With a background that isn’t overtly legal or political, Gina Miller was perhaps not the most obvious person to challenge Brexit – but that’s exactly what made her such an effective person to do so. Along with the team she engaged at Mishcon De Reya, Miller argued that the government did not have the legal power to invoke article 50 without first putting the decision to Parliament.

Miller publicised her view that the UK should remain in the EU and take a holistic approach to improving it, but following her legal challenge, she removed her political stance from the argument. Far from attempting to halt Brexit, Miller made it clear that she wanted to combat the lack of transparency in the government, and to challenge the governments archaic use of the royal prerogative in bypassing parliament. Her intentions, she consistently argued, were not rooted in politics, but in law.
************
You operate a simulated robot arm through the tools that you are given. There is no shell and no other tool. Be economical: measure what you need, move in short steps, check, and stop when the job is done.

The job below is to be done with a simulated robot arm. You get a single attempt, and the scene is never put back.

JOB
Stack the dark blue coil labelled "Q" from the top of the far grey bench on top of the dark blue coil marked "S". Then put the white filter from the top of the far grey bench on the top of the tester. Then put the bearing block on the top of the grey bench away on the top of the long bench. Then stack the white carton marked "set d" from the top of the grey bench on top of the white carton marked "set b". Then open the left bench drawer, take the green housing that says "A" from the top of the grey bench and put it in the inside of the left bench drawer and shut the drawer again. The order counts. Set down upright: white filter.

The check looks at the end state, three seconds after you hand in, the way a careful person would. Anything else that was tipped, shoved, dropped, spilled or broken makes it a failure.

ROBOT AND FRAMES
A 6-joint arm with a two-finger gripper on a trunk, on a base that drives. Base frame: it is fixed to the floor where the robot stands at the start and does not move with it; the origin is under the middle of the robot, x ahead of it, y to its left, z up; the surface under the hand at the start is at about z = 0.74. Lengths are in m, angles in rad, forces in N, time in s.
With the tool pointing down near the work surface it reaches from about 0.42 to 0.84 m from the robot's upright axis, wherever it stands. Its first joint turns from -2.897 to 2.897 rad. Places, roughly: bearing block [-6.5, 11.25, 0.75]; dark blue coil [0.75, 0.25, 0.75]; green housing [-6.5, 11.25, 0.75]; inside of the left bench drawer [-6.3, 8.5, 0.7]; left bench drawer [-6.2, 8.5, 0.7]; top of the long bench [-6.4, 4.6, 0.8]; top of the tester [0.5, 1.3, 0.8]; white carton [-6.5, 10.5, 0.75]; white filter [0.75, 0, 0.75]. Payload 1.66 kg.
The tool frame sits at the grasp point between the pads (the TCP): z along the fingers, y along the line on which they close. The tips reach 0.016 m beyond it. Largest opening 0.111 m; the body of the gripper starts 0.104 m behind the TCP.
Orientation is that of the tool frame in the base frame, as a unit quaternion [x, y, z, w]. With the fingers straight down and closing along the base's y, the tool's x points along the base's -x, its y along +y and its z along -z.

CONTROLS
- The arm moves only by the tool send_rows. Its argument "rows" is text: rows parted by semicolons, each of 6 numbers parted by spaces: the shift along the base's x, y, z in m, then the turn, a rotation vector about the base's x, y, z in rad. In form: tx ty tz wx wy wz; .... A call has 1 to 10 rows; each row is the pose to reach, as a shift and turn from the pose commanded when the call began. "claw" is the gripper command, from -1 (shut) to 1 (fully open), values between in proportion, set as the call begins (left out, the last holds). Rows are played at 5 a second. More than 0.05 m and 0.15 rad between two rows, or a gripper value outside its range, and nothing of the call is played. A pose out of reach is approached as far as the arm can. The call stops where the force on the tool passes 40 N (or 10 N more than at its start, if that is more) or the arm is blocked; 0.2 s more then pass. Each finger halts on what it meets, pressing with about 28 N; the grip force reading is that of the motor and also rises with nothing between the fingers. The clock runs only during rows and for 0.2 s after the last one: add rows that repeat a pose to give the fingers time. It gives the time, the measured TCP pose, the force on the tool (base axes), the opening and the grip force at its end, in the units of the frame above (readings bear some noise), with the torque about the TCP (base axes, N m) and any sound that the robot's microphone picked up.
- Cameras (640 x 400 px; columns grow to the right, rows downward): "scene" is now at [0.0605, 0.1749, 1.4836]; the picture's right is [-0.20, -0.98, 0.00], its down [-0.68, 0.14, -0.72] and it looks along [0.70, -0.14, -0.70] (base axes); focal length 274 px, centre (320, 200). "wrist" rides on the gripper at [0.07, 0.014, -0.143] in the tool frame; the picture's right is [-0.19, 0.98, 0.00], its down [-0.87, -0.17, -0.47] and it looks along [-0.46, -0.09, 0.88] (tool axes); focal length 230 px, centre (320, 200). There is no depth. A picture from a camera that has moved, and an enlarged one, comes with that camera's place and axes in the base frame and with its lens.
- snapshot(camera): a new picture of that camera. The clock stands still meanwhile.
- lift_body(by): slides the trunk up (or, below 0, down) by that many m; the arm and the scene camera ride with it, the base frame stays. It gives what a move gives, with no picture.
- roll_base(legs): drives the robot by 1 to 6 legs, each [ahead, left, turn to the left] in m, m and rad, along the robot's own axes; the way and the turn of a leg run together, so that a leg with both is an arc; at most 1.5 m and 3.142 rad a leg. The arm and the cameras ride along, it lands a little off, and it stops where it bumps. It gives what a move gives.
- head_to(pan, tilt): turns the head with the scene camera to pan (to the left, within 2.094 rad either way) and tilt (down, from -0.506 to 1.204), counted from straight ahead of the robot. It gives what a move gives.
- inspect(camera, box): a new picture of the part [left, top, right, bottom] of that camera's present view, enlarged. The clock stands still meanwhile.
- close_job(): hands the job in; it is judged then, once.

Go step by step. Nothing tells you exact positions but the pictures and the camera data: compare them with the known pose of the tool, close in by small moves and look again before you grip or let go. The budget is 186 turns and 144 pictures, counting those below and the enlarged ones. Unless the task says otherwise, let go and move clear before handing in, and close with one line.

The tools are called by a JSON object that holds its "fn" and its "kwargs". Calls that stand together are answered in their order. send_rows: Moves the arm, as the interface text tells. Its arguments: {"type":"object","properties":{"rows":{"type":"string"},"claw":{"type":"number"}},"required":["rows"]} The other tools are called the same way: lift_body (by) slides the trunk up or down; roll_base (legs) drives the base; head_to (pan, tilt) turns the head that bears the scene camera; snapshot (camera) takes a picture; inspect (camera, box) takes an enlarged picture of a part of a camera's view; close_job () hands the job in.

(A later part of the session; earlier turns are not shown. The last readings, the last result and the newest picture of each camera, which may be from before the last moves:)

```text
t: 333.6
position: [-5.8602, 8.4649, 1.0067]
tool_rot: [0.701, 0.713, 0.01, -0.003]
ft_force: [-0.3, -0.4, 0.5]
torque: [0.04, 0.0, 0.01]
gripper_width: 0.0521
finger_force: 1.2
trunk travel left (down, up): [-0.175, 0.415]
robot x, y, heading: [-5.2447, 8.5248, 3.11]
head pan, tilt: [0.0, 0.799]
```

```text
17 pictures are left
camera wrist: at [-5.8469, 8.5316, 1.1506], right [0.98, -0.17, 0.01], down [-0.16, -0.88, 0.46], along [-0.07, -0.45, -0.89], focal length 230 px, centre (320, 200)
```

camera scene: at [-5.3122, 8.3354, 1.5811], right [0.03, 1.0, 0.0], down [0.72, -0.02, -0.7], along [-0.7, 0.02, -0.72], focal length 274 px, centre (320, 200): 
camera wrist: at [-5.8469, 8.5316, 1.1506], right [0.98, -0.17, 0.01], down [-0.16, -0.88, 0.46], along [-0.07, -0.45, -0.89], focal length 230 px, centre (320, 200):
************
In January 2017, the court ruled that the government’s attempt to bypass parliament and trigger article 50 was unlawful. "This case was about process, not politics?", Miller told the press following the ruling. Swiftly, and unjustly, the case would shift away from both, and become solely about Miller. The aftermath of the legal ruling was one peppered with rape and death threats, and online and offline abuse aimed at Miller and her family. In the press, she was called a "foreign-born immigrant", and focus was often placed on a brief modelling stint she completed to fund her studies. Miller had funded the legal challenge herself, but its success came at a much greater expense – her safety. Yet she remained resilient and committed to the cause: “all this has proved, more than anything, is that I have to do this”, she told the Guardian.